Now there is the alternative of wearing the white poppy to show remembrance of death but to resist supporting militarism and recent foreign policy.

On the centenary of the outbreak of the First World War, the Manchester Debating Union hosted the debate: should we wear the poppy?

The proposition panel had speaker Chris Nineham: co-founder and National Officer for Stop the War Coalition, who argued that the poppy put forward a “favourable view of war.”

Chris Nineham made the case that we need to “deal with a way of remembering war without repeating it,” and we should instead wear the white poppy to show we are “concerned with death but want to generate more debate within society.”

“The trick,” said Nineham, “is that the poppy can be portrayed in the sense that you support war.”

Supporting Nineham was proposition speaker Maddy Fry: freelance writer, journalist and author.

Fry said that the poppy shows “love for the military. Full stop. And no mention of why we go to war, why we have a military.”

In opposition was Dr.

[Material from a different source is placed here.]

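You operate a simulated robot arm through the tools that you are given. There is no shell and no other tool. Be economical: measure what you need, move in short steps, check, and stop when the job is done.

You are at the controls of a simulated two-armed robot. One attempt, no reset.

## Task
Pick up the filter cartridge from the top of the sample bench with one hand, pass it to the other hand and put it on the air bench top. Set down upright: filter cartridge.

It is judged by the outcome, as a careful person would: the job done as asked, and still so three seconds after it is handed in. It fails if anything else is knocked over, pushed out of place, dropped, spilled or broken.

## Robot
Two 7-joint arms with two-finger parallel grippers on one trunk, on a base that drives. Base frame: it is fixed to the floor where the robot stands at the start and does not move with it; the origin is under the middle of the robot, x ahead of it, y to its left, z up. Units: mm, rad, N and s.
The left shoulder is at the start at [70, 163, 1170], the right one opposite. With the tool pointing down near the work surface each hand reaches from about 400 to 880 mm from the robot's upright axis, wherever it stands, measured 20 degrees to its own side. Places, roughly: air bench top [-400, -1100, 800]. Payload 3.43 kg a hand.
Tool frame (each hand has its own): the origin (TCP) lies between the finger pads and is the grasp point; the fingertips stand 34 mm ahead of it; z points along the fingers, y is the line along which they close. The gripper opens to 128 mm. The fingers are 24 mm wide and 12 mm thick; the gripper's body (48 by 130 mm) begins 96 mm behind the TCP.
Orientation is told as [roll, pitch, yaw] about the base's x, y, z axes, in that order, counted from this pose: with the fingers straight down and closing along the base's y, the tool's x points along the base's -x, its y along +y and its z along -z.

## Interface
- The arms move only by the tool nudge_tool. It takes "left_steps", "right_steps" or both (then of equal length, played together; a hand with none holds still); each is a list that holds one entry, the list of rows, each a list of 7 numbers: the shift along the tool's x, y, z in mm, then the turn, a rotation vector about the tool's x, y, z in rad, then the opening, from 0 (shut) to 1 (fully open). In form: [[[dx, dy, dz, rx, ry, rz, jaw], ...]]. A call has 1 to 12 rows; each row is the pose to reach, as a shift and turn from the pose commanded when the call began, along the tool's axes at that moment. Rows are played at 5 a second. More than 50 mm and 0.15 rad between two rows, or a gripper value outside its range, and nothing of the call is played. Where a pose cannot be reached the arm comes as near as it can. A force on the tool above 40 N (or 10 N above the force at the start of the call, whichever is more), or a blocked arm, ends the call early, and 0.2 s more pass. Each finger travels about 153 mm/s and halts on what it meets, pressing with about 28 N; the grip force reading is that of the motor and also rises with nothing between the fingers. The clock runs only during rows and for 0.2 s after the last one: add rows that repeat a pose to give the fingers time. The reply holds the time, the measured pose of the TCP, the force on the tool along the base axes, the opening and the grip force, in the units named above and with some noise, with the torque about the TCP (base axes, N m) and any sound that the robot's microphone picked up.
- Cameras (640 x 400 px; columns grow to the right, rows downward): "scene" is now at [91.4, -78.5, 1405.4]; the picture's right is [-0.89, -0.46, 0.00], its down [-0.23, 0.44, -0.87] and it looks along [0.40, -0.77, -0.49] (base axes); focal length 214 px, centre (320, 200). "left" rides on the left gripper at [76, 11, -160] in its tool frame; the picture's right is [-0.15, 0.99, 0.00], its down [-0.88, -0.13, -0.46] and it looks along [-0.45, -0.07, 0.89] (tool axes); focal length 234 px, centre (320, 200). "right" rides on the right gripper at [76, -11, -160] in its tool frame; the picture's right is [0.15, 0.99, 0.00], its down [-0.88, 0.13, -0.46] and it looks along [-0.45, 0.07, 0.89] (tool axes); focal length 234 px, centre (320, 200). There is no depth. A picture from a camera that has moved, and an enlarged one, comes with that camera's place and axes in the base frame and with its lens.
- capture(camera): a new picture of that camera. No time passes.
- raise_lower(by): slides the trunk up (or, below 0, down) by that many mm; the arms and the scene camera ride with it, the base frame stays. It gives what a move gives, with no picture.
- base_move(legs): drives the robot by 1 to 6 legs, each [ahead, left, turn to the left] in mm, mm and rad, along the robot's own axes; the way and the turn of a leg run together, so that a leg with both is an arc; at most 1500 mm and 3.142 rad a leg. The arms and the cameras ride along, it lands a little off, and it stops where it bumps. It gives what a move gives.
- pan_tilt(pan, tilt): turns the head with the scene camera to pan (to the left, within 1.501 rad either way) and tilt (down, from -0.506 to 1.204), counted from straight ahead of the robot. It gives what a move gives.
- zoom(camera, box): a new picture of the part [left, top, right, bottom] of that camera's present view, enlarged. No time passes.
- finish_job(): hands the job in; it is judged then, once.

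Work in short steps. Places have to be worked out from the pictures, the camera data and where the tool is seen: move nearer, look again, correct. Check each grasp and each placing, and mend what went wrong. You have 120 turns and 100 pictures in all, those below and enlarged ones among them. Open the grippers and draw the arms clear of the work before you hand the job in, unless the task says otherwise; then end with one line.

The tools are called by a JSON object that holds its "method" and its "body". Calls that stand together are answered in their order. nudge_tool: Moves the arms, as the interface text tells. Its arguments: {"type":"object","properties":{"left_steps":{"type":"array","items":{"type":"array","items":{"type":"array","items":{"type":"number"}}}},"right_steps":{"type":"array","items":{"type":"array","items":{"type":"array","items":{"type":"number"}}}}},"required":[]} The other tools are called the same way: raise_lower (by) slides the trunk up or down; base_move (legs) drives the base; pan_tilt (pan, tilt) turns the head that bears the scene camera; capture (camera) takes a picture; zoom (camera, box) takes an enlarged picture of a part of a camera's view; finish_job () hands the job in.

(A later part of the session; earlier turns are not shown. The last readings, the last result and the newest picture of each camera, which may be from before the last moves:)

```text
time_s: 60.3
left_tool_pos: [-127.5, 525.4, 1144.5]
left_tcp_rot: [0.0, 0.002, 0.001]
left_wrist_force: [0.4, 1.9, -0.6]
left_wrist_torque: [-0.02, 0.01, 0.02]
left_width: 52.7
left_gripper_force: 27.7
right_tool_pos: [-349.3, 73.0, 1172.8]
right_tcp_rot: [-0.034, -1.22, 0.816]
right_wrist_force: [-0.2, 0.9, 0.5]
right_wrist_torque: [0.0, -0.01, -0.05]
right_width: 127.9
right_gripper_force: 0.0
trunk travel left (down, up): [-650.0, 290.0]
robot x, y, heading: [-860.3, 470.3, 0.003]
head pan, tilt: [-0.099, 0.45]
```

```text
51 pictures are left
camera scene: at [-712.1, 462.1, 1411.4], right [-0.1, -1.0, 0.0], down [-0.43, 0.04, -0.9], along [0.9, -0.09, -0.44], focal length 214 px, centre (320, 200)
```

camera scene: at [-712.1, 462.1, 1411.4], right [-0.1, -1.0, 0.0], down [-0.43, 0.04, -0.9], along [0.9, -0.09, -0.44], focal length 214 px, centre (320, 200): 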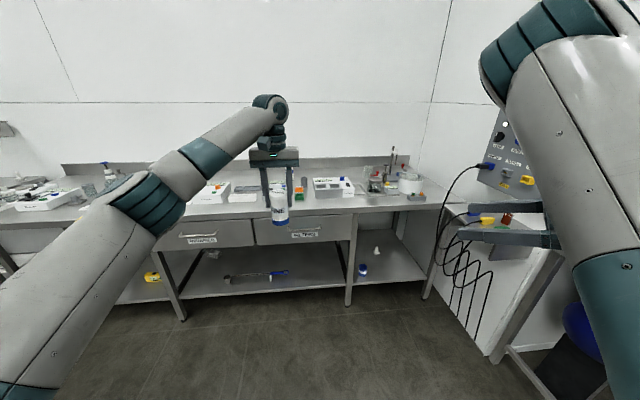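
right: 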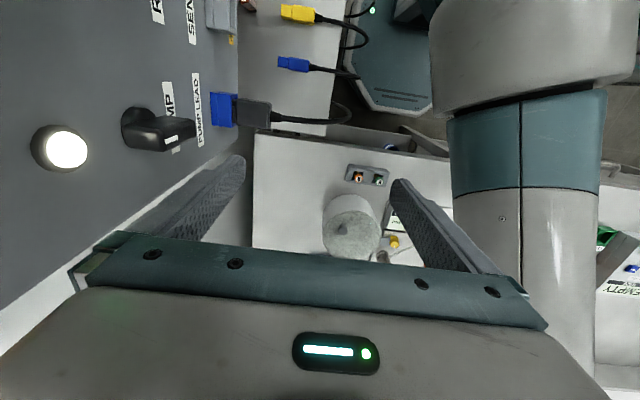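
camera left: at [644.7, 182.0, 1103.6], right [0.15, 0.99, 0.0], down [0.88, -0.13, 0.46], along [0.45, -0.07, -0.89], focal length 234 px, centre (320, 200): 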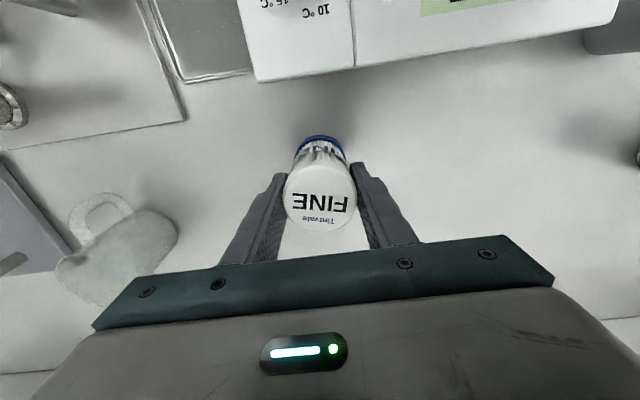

Lynette Nusbacher: a former Devil’s Advocate for the British Joint Intelligence Committee and former senior lecturer in War Studies at the Royal Military Academy Sandhurst.

Nusbacher said, in reaction to the proposition, that there is “no desire to gain propaganda value from remembrance… we will remember all of those who died because that is what remembrance is about.

“It’s not about us,” said Nusbacher, “it’s not about what we think, it’s about them.”

Alongside Nusbacher was Conor Ardill: a second year Politics, Philosophy and Economics at the University of Manchester, the Externals Officer for the Manchester Debating Union and part of the Officer Training Corps.

Ardill said “people voluntarily sign up to the army but they don’t get to choose what conflict they go to… they don’t get to choose what is right or wrong.

“The reason why soldiers are collecting poppies is because they see it as part of their job to stand in solidarity with those who have been injured, not to support militarism.”

After a summary of both sides and their main points, the debate concluded with the proposition winning and the closing statement: “this house would not wear the poppy.”